SET TASK 1
Write out exactly the lines from the line with "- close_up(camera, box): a" through the line with "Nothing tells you", both ends included, and no other line.

DATA SEGMENT
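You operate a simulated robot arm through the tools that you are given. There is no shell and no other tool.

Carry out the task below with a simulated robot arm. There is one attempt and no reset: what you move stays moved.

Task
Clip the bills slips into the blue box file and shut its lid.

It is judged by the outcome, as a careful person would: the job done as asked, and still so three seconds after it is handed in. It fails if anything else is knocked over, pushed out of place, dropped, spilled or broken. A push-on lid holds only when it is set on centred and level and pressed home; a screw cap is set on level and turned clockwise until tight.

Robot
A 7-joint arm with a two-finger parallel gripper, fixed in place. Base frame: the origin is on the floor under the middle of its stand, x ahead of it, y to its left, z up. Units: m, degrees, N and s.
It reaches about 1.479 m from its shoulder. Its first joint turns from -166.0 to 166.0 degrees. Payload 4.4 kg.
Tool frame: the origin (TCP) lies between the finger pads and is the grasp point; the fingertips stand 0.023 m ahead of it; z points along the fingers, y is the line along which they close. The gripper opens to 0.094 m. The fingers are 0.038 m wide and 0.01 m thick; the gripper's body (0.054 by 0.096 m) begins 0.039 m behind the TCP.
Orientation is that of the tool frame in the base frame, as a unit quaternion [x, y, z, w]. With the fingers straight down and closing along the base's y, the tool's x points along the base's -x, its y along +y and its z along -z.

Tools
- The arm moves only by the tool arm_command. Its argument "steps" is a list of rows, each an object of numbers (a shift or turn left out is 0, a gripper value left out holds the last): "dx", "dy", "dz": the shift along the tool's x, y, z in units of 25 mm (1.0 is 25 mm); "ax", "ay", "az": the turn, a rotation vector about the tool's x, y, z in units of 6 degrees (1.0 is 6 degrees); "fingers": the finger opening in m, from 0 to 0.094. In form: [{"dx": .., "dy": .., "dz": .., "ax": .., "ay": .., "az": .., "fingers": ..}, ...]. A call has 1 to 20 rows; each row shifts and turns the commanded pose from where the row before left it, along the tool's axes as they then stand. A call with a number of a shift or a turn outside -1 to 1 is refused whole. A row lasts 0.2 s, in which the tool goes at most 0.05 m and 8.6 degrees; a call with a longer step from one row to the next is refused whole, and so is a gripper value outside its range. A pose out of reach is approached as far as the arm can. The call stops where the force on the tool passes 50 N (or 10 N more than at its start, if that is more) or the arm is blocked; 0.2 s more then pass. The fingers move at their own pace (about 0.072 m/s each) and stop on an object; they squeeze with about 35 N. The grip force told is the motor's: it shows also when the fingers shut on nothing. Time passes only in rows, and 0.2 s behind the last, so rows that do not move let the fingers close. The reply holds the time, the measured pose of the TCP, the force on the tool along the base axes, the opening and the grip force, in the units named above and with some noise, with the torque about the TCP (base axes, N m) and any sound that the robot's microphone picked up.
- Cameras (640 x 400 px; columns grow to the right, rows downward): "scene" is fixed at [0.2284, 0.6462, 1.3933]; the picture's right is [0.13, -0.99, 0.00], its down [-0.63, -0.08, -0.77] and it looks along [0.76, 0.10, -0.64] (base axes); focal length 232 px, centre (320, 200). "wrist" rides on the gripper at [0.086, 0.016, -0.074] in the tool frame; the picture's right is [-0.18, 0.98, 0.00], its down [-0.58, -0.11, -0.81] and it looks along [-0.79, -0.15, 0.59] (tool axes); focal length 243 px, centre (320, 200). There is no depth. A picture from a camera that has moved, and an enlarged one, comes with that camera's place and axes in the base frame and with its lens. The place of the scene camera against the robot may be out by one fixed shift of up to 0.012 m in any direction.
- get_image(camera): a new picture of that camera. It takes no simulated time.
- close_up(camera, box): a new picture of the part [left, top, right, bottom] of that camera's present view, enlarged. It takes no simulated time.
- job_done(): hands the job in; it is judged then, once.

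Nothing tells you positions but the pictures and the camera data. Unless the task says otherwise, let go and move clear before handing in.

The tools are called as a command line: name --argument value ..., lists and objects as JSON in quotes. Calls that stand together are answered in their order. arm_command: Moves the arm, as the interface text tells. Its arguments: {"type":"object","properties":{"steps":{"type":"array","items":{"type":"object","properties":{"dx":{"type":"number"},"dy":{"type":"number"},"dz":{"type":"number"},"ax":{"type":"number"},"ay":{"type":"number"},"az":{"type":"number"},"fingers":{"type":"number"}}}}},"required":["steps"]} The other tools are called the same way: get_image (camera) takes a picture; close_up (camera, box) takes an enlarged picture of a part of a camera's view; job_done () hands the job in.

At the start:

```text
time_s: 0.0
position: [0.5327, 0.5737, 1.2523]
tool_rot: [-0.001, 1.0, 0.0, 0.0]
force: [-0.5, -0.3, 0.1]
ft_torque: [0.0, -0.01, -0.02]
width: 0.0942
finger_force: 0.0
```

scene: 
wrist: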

PASSAGE
3.5 The proposals in this CP form part of the PRA’s broader strategy to address the risks arising from firms’ use of funded reinsurance. This strategy has to date included public feedback on what the PRA has seen in industry’s use of such arrangements,footnote  footnote  and targeted supervisory workfootnote . The PRA also notes that other regulators internationally have been increasingly looking at the funded reinsurance market.footnote  The PRA has seen continued rapid growth in the UK BPA market over 2023, and as noted in paragraph 2.2, the predicted large increase in demand in the BPA market, projected by some to be up to circa £90 billion,footnote  is likely to incentivise UK insurers to make material use of funded reinsurance arrangements to meet internal stretched targets. The PRA considers that setting out its proposed expectations for firms clearly will benefit all firms considering entering into funded reinsurance arrangements. The proposed SS will help firms to understand the standards the PRA expects them and other firms using funded reinsurance to meet in order to comply with existing requirements. The PRA considers that the proposals should not have any impact on the ability of firms to invest in UK productive assets directly.footnote 
3.6 Subject to consultation feedback on the proposals, to determine whether these expectations are being met in practice, the PRA would expect to seek assurance on firms’ practice in a proportionate way, focusing on the exposures which in its view present the greatest risk. The PRA may consider this as a topic in a firm’s Periodic Summary Meeting, or where appropriate look to commission a Skilled Persons review. In addition to the proposals in this CP, the PRA will continue to monitor how market practice evolves and will keep under review whether there is a need for further specific policy measures. This could include tools to address a potential build-up of sector-wide vulnerability, where this might pose a risk to UK financial stability.
Risk management of funded reinsurance arrangements
3.7 Solvency II requires firms to have in place an effective risk management system covering the use of reinsurance and other risk mitigation techniques, how suitable reinsurance is selected, how the insurer will assess types of reinsurance that are appropriate to their business, and an assessment of the associated credit risk. The Prudent Person Principle (PPP) set out in the PRA Rulebook also sets standards for prudent investment, and the PRA's expectations around this are laid out in SS1/20 – Solvency II: Prudent Person Principle, including the consideration of risks associated with reinsurance arrangements.
3.8 In this CP, the PRA proposes setting out further expectations in these areas as they relate to funded reinsurance transactions. These include proposed standards to ensure that efficient risk management of counterparty exposures (and in particular a combination of internal counterparty limits and collateral policies), and financial resources allow a firm to withstand any single funded reinsurance arrangement recapture, as well as multiple recaptures from correlated counterparties under stressed conditions.
Counterparty internal investment limits
3.9 The PRA proposes that firms should set limits to their exposures to funded reinsurance counterparties. These will supplement the expectations on risk tolerance limits set out in SS1/20 on compliance with the PPP and are designed to ensure a firm’s exposure to funded reinsurance counterparties are limited to a level which does not threaten its ongoing business model viability in the event of recapture.

SET TASK 2
Copy the part of the passage from the words "Counterparty internal investment" through the words "event of recapture.".

WORKED SOLUTION 1
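- close_up(camera, box): a new picture of the part [left, top, right, bottom] of that camera's present view, enlarged. It takes no simulated time.
- job_done(): hands the job in; it is judged then, once.

Nothing tells you positions but the pictures and the camera data. Unless the task says otherwise, let go and move clear before handing in.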

WORKED SOLUTION 2
Counterparty internal investment limits
3.9 The PRA proposes that firms should set limits to their exposures to funded reinsurance counterparties. These will supplement the expectations on risk tolerance limits set out in SS1/20 on compliance with the PPP and are designed to ensure a firm’s exposure to funded reinsurance counterparties are limited to a level which does not threaten its ongoing business model viability in the event of recapture.